The United Kingdom's Online Safety Act mandates age verification for online services that contain content potentially harmful to children, affecting social media, adult sites, and game platforms. Valve implemented an age verification flow on Steam requiring UK users to opt in while logged in and to store a valid credit card on their account to be considered age verified. Ofcom endorses credit card checks as effective because one must be 18 to obtain a card, and UK debit cards are excluded since minors can hold them. Visibility of specific mature or sexual-content titles varies by game and title criteria are not explicitly defined.
In July the United Kingdom's Online Safety Act came into effect, requiring that any form of online services feature age verification checks if these services contain content that could be deemed "harmful to children." This law has affected a range of websites, including social media sites like X, as well as sites that contain adult, 18+ content, and even Xbox will require age verification in the UK come next year.

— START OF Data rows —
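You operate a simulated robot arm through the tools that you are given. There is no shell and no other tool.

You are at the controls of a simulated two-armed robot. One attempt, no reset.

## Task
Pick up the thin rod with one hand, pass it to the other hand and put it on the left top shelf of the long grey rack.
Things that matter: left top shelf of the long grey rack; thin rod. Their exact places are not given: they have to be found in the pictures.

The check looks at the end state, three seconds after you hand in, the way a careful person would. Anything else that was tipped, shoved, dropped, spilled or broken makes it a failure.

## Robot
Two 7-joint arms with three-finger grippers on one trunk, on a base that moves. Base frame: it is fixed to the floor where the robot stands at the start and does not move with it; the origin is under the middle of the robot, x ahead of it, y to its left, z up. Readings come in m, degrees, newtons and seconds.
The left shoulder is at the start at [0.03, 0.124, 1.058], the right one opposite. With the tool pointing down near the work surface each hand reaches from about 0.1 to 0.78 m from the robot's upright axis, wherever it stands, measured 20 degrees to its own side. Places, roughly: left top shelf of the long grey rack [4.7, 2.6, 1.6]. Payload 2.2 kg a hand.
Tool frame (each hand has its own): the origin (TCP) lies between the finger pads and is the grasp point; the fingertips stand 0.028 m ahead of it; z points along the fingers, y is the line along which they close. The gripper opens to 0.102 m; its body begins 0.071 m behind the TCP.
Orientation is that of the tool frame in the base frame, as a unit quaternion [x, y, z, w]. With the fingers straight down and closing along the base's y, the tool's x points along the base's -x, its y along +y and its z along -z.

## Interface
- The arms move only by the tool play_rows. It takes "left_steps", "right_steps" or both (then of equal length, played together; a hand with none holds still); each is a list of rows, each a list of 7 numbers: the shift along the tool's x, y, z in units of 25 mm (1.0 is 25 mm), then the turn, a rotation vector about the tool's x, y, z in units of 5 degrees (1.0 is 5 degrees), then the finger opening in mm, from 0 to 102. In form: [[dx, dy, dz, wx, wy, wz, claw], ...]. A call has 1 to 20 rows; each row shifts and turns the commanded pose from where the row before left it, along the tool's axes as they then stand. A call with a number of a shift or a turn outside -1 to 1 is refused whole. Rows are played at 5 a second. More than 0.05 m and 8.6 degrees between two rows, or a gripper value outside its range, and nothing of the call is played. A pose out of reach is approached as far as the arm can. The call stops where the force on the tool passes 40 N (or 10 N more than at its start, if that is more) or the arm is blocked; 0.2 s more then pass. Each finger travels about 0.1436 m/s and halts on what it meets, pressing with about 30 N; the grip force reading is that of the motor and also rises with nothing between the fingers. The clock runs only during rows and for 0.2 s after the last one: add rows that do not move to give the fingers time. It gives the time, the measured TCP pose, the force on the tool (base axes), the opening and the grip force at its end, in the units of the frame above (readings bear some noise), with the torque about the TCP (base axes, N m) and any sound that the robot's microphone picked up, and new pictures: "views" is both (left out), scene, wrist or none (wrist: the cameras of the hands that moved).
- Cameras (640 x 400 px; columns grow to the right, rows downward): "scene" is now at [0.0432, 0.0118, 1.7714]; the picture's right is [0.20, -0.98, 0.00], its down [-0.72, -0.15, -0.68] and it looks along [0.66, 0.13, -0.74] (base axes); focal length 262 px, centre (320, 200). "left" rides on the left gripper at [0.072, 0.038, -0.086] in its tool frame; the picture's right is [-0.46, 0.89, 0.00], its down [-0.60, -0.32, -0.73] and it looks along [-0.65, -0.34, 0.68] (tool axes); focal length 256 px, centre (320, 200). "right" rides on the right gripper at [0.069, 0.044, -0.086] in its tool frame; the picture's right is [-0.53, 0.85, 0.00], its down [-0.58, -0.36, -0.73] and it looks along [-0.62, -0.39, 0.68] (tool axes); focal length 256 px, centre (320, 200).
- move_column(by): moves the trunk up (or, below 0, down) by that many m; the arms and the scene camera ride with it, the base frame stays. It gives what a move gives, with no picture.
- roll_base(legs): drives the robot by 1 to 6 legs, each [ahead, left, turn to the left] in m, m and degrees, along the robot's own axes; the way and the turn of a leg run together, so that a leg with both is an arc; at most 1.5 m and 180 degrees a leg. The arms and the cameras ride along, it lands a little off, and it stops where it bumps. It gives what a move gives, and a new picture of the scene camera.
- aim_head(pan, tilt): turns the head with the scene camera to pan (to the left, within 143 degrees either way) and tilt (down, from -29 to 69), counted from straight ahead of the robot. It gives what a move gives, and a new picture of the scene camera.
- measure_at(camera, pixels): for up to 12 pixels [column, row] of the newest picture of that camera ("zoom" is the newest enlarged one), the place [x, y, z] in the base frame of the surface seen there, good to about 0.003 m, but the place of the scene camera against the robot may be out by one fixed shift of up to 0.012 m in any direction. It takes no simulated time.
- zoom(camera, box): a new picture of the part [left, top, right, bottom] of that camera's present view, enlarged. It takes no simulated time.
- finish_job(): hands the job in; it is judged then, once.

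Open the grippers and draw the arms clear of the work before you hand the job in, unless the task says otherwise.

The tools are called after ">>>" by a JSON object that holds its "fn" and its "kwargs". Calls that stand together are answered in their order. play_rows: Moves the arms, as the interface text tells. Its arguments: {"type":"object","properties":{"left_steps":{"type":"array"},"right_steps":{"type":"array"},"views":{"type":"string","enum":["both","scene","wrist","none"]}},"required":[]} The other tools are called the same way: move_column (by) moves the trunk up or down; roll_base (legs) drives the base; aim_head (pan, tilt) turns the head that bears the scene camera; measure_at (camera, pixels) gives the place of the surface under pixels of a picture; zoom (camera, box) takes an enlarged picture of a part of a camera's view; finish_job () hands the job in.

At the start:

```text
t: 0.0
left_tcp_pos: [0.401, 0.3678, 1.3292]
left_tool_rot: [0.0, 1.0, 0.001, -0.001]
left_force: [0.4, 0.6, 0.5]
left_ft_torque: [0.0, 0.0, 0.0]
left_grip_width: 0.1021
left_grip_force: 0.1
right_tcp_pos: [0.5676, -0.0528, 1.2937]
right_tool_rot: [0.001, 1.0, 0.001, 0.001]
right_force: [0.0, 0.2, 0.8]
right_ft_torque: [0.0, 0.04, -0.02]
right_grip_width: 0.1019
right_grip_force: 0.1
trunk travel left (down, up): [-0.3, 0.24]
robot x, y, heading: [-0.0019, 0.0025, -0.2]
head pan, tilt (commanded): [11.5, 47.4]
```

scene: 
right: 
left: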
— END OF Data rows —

In order to access Steam store pages for mature content games as well as their associated community hubs, you need to be logged into an active user account and explicitly opt-in through the account settings page. For UK users, this opt-in process requires age verification. Your UK Steam user account is considered age verified for as long as a valid credit card is stored on the account.
Valve says that it uses this process as Ofcom, the UK's regulatory and competition authority, has said that credit card checks are very effective forms of age verification due to the fact you must be 18 to obtain one. GameSpot can also confirm that a UK debit card will not work in place of a credit card--in the UK children as young as 11 can get a debit card, which is likely why this is not offered as an option.